## Task directions
Read the listing below and copy out every line that holds "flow".

┌─ Raw data

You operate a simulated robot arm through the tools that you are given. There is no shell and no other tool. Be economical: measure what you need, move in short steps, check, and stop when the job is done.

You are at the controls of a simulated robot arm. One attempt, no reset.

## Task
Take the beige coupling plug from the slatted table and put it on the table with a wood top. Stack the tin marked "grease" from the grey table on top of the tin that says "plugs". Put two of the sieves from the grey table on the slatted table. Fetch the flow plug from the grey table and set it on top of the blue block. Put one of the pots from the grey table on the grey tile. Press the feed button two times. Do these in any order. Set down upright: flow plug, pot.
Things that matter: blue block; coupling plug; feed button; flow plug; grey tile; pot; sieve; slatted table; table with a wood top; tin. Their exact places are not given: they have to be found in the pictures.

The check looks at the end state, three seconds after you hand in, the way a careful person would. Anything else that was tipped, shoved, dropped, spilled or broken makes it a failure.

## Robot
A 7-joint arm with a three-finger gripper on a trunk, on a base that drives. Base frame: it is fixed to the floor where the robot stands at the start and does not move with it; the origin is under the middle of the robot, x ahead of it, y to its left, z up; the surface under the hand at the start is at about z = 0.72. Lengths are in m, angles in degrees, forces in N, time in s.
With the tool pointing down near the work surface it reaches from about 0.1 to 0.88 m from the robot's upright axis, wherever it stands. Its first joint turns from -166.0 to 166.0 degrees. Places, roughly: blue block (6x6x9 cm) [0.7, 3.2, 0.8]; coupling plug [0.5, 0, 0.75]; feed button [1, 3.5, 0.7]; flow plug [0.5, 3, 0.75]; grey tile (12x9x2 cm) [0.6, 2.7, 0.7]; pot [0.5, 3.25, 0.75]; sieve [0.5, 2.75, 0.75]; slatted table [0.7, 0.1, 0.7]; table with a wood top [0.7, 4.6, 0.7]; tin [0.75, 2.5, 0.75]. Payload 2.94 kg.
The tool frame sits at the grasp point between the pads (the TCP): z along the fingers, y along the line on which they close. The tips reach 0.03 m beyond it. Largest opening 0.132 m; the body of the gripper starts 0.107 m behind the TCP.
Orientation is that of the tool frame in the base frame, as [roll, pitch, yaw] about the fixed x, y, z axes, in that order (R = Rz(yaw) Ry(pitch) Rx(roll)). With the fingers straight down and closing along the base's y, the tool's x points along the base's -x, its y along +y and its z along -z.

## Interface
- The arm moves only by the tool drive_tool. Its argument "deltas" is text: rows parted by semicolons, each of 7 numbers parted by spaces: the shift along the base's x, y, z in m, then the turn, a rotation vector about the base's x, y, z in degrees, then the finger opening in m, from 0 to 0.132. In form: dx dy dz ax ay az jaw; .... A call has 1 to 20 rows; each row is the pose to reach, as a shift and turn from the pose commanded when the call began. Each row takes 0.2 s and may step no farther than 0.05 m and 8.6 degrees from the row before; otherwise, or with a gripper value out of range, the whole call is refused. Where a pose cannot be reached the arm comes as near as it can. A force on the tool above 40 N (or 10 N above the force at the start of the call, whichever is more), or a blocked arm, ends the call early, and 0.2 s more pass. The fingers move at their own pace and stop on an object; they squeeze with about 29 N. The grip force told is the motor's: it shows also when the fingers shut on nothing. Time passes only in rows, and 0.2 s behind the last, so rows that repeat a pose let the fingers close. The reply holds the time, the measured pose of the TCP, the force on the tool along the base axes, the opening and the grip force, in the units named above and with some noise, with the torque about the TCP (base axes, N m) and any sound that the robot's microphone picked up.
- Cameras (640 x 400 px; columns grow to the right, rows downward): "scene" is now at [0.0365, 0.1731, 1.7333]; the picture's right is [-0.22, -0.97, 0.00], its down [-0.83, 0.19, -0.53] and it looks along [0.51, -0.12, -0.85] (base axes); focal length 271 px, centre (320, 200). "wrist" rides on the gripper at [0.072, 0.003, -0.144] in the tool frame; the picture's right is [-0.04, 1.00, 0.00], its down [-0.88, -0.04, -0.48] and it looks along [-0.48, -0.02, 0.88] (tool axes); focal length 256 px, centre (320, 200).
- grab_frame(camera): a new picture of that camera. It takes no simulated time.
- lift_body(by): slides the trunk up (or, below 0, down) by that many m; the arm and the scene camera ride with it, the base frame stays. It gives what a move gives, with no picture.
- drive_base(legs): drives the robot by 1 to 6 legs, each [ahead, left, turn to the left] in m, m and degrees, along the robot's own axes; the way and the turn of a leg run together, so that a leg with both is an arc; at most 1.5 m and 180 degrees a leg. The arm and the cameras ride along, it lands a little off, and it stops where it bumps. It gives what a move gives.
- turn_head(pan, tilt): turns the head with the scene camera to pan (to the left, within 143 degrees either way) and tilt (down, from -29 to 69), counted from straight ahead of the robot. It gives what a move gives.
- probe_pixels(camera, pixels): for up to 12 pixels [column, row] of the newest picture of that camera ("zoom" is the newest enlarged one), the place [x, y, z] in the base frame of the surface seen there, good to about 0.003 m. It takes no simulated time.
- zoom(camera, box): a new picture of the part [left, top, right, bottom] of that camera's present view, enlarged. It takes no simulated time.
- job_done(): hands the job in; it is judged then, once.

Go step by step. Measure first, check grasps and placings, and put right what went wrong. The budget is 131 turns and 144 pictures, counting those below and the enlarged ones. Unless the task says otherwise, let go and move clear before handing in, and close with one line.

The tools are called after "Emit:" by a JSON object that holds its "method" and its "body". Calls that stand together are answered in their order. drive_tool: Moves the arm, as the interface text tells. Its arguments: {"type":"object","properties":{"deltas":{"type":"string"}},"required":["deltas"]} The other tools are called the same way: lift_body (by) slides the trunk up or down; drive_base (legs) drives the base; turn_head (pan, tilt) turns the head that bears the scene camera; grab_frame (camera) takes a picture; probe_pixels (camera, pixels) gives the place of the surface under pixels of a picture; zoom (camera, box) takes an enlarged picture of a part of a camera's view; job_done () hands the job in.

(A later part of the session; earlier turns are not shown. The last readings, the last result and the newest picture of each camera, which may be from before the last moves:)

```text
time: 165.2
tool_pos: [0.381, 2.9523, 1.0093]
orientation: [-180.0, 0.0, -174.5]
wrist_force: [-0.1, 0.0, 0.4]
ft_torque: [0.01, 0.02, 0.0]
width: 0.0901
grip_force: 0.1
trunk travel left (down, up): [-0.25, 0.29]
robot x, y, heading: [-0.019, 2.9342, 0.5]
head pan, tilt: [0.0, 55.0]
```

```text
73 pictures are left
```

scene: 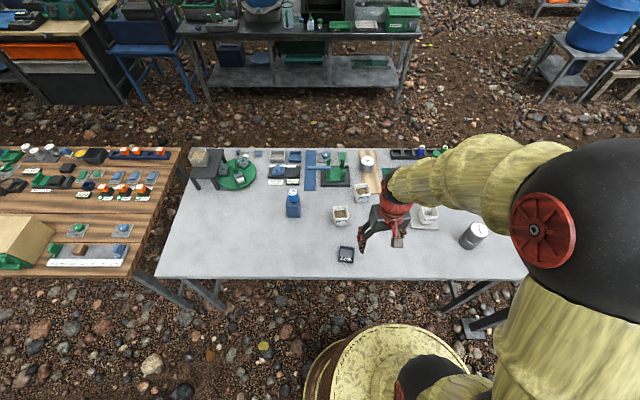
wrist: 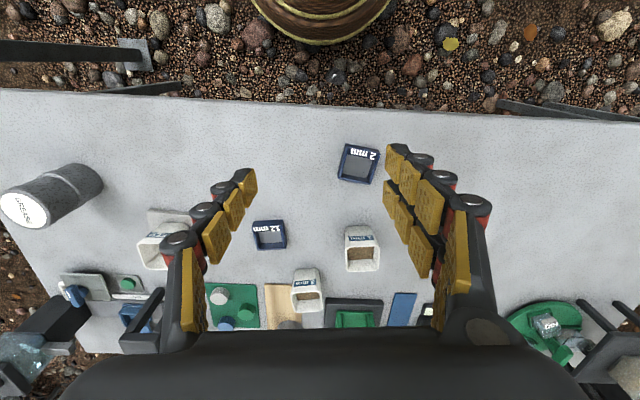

└─

## Task output
Take the beige coupling plug from the slatted table and put it on the table with a wood top. Stack the tin marked "grease" from the grey table on top of the tin that says "plugs". Put two of the sieves from the grey table on the slatted table. Fetch the flow plug from the grey table and set it on top of the blue block. Put one of the pots from the grey table on the grey tile. Press the feed button two times. Do these in any order. Set down upright: flow plug, pot.
Things that matter: blue block; coupling plug; feed button; flow plug; grey tile; pot; sieve; slatted table; table with a wood top; tin. Their exact places are not given: they have to be found in the pictures.
With the tool pointing down near the work surface it reaches from about 0.1 to 0.88 m from the robot's upright axis, wherever it stands. Its first joint turns from -166.0 to 166.0 degrees. Places, roughly: blue block (6x6x9 cm) [0.7, 3.2, 0.8]; coupling plug [0.5, 0, 0.75]; feed button [1, 3.5, 0.7]; flow plug [0.5, 3, 0.75]; grey tile (12x9x2 cm) [0.6, 2.7, 0.7]; pot [0.5, 3.25, 0.75]; sieve [0.5, 2.75, 0.75]; slatted table [0.7, 0.1, 0.7]; table with a wood top [0.7, 4.6, 0.7]; tin [0.75, 2.5, 0.75]. Payload 2.94 kg.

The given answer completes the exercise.